* TEXT TO READ *
Trend Micro has praised the government for its initiative but said there is more that needs to be done.

The security firm will provide endpoint protection for 37,500 computers belonging to the Army's Military Commands around the country. It will also train its operational agents involved in the fight against cyber-terrorism, digital crime and strategic intervention for cyber-warfare.

Panda's anti-malware lab will work with the Army's Cyber-Warfare Communication Centre to train those involved in the scientific and forensic investigation of cyber-crime.

The collaboration involves the exchange of malware samples and the company will provide a rapid response and classification within 24 hours of malicious codes affecting Brazil.

Security outlet Trend Micro has praised the Brazilian government for its initiative but has said more can be done to fight these threats by the country and internationally.

Rik Ferguson, senior security advisor at Trend Micro, told TechEye: "Brazil has been a source of a large amount of banking malware targeting users' bank accounts. There is a large and established cybercrime economy in Brazil and Latin America.

"It's good to see governments taking the challenge of online crime seriously. Unfortunately of course it is not possible to guarantee 100 percent security in an interconnected world."

He added that effective security needs to focus on the threats as a whole - not on individual threat vectors. For example, attempting to detect only malicious files offers only baseline security when you consider a new malicious file is created every 1.3 seconds.

* LIST OF TASKS *
A) Set down the text to read as it stands from "Rik Ferguson, senior" to "and Latin America.", and nothing more.
B) How does the text to read go on? Write the next part.

* SOURCE MATERIAL *
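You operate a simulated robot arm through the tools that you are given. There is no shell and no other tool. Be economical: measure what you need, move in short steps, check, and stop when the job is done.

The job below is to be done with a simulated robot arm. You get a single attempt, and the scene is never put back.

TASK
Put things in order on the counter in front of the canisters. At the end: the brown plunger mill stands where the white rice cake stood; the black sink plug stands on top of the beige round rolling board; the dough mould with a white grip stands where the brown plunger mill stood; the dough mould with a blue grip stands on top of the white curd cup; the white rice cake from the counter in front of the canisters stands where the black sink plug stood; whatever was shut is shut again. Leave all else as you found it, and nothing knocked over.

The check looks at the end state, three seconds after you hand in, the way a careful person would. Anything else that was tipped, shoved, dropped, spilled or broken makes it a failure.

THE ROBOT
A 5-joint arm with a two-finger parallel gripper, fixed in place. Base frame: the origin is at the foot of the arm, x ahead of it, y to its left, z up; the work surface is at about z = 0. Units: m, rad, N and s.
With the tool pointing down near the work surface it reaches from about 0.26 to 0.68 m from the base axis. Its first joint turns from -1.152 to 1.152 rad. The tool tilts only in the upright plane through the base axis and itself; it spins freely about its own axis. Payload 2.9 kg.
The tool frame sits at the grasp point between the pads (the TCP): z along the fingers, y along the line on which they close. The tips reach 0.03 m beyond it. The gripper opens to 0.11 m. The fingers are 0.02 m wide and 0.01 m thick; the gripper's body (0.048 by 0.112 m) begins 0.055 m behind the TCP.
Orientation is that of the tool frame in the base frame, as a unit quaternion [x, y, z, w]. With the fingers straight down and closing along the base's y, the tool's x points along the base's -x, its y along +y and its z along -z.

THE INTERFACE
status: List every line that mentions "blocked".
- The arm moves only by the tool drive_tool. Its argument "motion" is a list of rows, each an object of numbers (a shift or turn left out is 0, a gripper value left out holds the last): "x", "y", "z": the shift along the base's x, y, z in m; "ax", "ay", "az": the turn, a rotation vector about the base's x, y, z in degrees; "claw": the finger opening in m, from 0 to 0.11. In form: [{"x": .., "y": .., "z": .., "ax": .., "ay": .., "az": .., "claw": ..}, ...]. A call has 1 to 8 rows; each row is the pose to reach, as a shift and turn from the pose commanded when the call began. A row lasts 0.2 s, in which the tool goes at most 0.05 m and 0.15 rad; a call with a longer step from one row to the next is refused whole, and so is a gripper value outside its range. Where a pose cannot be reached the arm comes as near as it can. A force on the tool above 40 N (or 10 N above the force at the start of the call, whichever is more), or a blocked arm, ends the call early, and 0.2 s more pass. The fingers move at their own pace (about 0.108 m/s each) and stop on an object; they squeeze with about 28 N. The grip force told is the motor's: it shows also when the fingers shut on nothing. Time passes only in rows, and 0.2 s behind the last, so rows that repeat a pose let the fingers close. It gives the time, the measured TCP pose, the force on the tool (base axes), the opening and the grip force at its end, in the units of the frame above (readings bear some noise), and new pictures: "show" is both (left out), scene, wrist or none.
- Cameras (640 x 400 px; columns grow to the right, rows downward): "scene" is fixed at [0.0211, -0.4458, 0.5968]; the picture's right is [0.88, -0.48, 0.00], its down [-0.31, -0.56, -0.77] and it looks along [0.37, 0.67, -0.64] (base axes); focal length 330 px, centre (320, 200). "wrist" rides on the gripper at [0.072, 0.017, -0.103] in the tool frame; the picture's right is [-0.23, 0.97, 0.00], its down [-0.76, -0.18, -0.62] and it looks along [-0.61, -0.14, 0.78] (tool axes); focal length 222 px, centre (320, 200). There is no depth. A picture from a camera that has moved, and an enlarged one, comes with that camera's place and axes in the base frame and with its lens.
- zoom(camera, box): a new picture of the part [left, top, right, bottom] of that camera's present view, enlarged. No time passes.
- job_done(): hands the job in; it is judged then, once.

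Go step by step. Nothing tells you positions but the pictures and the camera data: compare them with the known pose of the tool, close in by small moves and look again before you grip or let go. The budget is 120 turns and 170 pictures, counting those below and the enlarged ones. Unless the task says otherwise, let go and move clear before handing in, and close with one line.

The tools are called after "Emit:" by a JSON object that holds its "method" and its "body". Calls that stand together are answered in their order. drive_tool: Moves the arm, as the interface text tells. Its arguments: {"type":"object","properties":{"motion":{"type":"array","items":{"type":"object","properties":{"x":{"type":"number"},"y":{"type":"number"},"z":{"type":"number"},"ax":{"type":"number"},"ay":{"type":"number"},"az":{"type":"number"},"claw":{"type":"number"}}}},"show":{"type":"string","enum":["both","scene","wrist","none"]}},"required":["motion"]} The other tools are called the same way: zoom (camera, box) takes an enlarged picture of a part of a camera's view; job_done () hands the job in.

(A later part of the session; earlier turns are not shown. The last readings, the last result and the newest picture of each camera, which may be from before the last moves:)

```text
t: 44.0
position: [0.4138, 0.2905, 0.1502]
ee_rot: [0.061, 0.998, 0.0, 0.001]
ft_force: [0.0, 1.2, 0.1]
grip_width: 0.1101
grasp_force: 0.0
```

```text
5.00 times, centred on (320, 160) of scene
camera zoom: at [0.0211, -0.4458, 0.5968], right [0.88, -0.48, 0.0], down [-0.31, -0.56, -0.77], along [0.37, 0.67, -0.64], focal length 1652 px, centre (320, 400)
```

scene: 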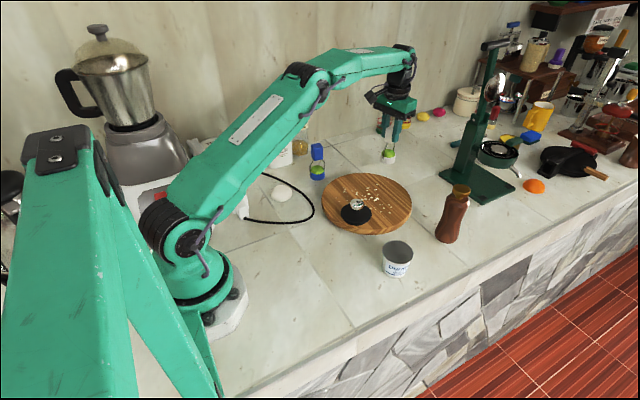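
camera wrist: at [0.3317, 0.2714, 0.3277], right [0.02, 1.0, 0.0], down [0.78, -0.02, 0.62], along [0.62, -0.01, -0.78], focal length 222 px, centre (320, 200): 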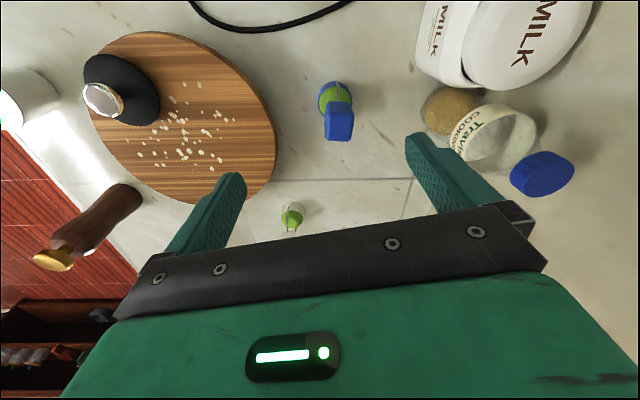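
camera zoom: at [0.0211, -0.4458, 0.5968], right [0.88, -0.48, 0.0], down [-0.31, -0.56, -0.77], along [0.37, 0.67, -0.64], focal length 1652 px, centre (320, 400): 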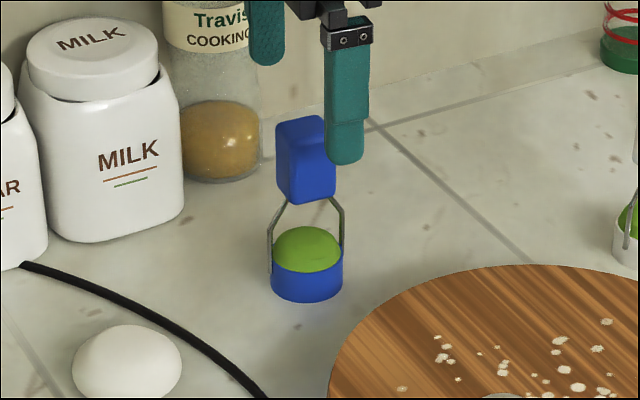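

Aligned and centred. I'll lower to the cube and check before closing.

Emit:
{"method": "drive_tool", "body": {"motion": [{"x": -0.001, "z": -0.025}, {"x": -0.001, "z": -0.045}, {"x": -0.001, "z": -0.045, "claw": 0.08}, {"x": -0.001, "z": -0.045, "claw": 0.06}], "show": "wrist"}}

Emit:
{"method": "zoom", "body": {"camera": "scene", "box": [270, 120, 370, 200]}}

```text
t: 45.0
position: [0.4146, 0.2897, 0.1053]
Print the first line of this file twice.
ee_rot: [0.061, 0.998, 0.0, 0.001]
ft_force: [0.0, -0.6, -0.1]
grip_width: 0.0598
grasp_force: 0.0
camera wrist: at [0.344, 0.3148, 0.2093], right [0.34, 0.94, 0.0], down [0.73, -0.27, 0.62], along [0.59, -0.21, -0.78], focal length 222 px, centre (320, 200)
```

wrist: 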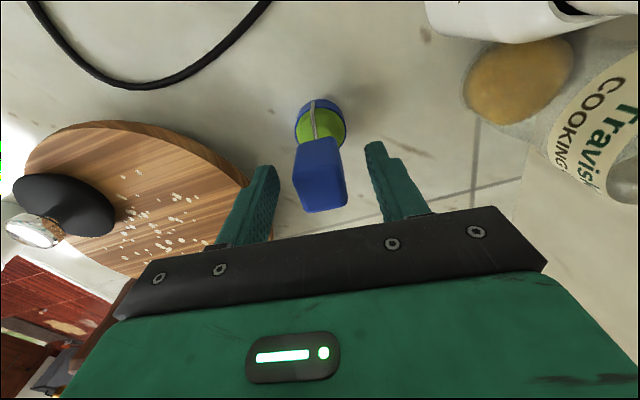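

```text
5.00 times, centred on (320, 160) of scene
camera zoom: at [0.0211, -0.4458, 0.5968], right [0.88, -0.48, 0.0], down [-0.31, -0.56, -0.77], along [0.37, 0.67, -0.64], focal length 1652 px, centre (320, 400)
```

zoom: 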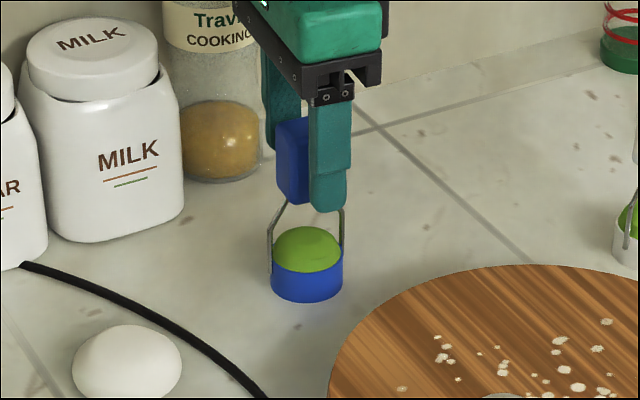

* RESULTS FOR EACH TASK *
A)
Rik Ferguson, senior security advisor at Trend Micro, told TechEye: "Brazil has been a source of a large amount of banking malware targeting users' bank accounts. There is a large and established cybercrime economy in Brazil and Latin America.

B)
"Effective security should also be blocking threats at their source and should secure against the exploitation of vulnerabilities in applications and operating systems.

"Let's not forget that the human factor is often the greatest risk in any environment. It is important that effective security focuses heavily on ongoing training to reduce the twin risk of complacency and ignorance," he added.

He also called on countries to get together to form an international treaty with laws on cyber crime.

"ISPs need to step up too and make sure they alert their customers if their machines are infected or block infected machines from sending out spam," he added.

Brazilian army brigadier general Santos Guerra said the Brazilian Cyber-Warfare Communication Centre will benefit from the knowledge and experience accumulated by Panda in the fight against cyber crime.

"We have approximately 60,000 computers throughout the country and we suffer an average of 100 intrusion attempts each day across our 12 IT centres. We want to protect the integrity of our systems and be prepared for any potentially critical situation," Guerra said.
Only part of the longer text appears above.